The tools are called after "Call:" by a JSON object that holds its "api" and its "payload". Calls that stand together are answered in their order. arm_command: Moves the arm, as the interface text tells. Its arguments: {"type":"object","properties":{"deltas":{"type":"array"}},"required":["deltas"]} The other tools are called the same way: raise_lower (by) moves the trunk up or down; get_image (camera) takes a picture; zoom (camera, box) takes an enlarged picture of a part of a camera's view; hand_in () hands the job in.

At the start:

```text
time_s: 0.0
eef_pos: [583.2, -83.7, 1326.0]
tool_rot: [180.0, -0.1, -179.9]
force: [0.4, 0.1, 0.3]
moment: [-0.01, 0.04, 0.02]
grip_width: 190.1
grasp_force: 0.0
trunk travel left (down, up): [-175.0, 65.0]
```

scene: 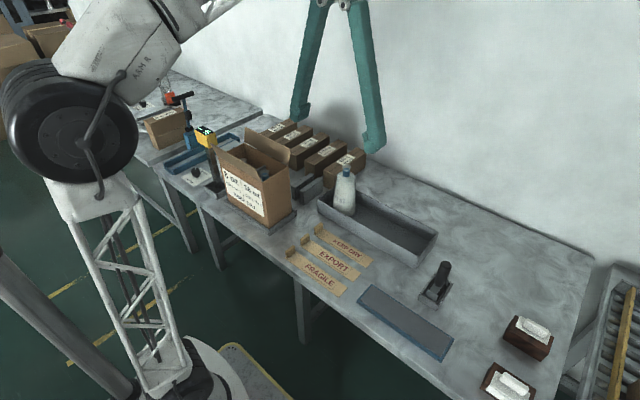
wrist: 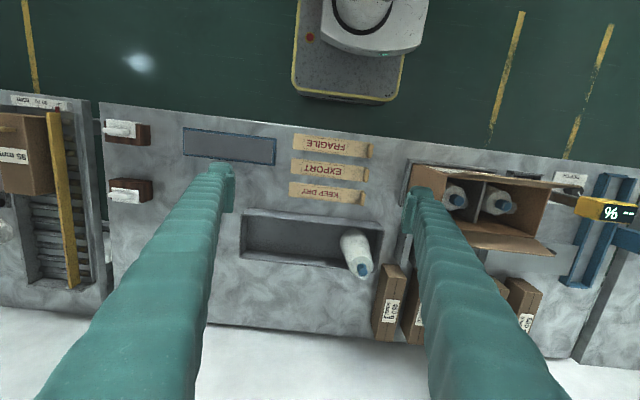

◆ **Work to complete**: Copy out all lines where the word "trunk" appears.

◆ **Correct result**:
The tools are called after "Call:" by a JSON object that holds its "api" and its "payload". Calls that stand together are answered in their order. arm_command: Moves the arm, as the interface text tells. Its arguments: {"type":"object","properties":{"deltas":{"type":"array"}},"required":["deltas"]} The other tools are called the same way: raise_lower (by) moves the trunk up or down; get_image (camera) takes a picture; zoom (camera, box) takes an enlarged picture of a part of a camera's view; hand_in () hands the job in.
trunk travel left (down, up): [-175.0, 65.0]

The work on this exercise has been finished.